PROVIDED TEXT -
Ben Carson has offered two responses to news reports suggesting that parts of his life story are exaggerated. First, that he is subject to an abnormal level of scrutiny (a claim we assessed Sunday). And second, that he has evidence to back up his version of events.

The Wall Street Journal's Reid Epstein examined a claim from Carson's autobiography that he was identified as the most honest student in a psychology class as a junior, finding no evidence of the incident having happened. Carson wrote that the class was told that they needed to retake exams that were burned in a fire, and only he did so. But there was no "Perceptions 301" class during that time period, Epstein found, and no photo of Carson in the school paper, despite Carson's claim that one was taken.

In his defense, Carson first pointed to a Yale Daily News front-page article that mentioned a test-burning incident. But that article mentions it being a parody event in a class called "Psychology 10" that makes no mention of Carson or a prize — and it happened in January, when Carson was still a freshman. Then, he posted a syllabus on Facebook for a class called "Perceptions" — though the syllabus was from 2002. (Carson graduated from high school in 1969 and from Yale University, where the incident allegedly occurred, in 1973.)

Update: Buzzfeed found a classmate that provided much better evidence for aspects of the story.

Regardless, Carson's Facebook fans had his back. "GOOD FOR YOU, DR. CARSON! This is evidence of the Wall Street Journal's 'Running Scared' because of your popularity," the top comment reads. Another adds, "I love that you dont back down. You find the proof that the journalists fail to do."

Except, of course, he didn't. Instead, Carson leveraged an evolving phenomenon in political discourse — the anecdotal rebuttal — to give his supporters enough reasonable doubt to brush away any questions.

There are a few factors that are overlapping to make Carson's strategy effective.

First, there's distrust of the media — particularly (but not exclusively) on the right. We looked at this in the wake of the third Republican debate, during which Carson rebutted questions about his involvement with a nutritional supplement company largely by claiming media bias. Gallup data shows that fewer than a third of Republicans now have trust in the mass media, suggesting a willingness to be responsive to such claims.

GIVEN DATA -
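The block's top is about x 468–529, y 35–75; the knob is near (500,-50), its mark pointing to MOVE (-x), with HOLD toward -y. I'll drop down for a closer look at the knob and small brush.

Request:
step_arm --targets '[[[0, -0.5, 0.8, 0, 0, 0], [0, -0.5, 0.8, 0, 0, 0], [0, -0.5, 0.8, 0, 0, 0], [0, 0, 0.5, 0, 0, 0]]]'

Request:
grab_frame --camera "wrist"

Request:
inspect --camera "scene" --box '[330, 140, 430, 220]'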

WHAT TO WORK ON -
a - Retype the section of the provided text that opens with "Regardless, Carson's Facebook" and closes with "away any questions.".
b - Continue the provided text from where it stops.

REPLIES -
a -
Regardless, Carson's Facebook fans had his back. "GOOD FOR YOU, DR. CARSON! This is evidence of the Wall Street Journal's 'Running Scared' because of your popularity," the top comment reads. Another adds, "I love that you dont back down. You find the proof that the journalists fail to do."

Except, of course, he didn't. Instead, Carson leveraged an evolving phenomenon in political discourse — the anecdotal rebuttal — to give his supporters enough reasonable doubt to brush away any questions.

b -
Layered onto that is the way in which we communicate these days. On social media, people tend to cluster by ideology, as a study of Twitter published in 2013 notes. By tracking the use of certain political phrases in 2010, the study's authors found that political content "was overall confined to like-minded clusters of users" — at least for the phrases they were considering.

Such a finding reinforces what we might expect, for better or for worse. Americans have also increasingly physically sorted themselves out by political ideology. Not intentionally, of course, but communities with particular political tendencies — like younger people or college graduates — have clustered in particular places. Cities are Democratic. Exurbs are not. And so on.

This means that the people with whom we interact on a daily basis are likely to be people with whom we agree on politics — in the same way that the people with whom we interact on Twitter broadly share our ideologies. "Broadly" is an important word there; this is as oversimplified as saying that Republicans distrust any and all media. But what's happening in politics bears this out.

Consider climate change. Climate change is a politically polarized issue that pivots on debates over scientific findings. Rebuttals to the collective work of hundreds of scientists often center on particular points of contention, some debunked — or, more casually, on the fact that the weather on a particular day is cold. There was a concerted effort to introduce doubt about climate science, which was largely successful. Now, anecdotes or small points are used as sweeping dismissals of the entire idea.

Not to dive into "both sides do it"-ism, but fervent partisans, left and right, are happy to embrace anecdotes with equal alacrity. Fervor plays a role: Underdogs demand more passion and passion tends to erode objectivity. Bernie Sanders fans, for example, insist that their candidate is underrepresented in the polls given how they read the enthusiasm of his crowds. Polls — a subset of the media — have come under repeated fire of late (most recently in the New Yorker). Donald Trump has made cherry-picking poll results a centerpiece of his outreach. The anecdote triumphs.

Of course, polling and the media are viewed skeptically in part because of demonstrated failures. Polls misread the British parliamentary results, underestimated the Republican wave in 2014 and missed the Kentucky governor's race last week. But those failures are also often anecdotal: Polling still gets an awful lot right.

Broader media distrust, meanwhile, is often self-reinforcing.

What's the alternative to picking out anecdotes? Skepticism. A willingness to consider alternative points of view. That's a mandate that's been given to the media, of course, whether or not it does so successfully. But it is ideally how people in general will respond to conflicting information. Ben Carson's defenses simply don't add up, which even Ben Carson supporters should see.

But again, it's hard to resist. After all, my evidence for Carson supporters sticking with their man? Facebook comments from two people. Perhaps the anecdotes I isolated are themselves not representative.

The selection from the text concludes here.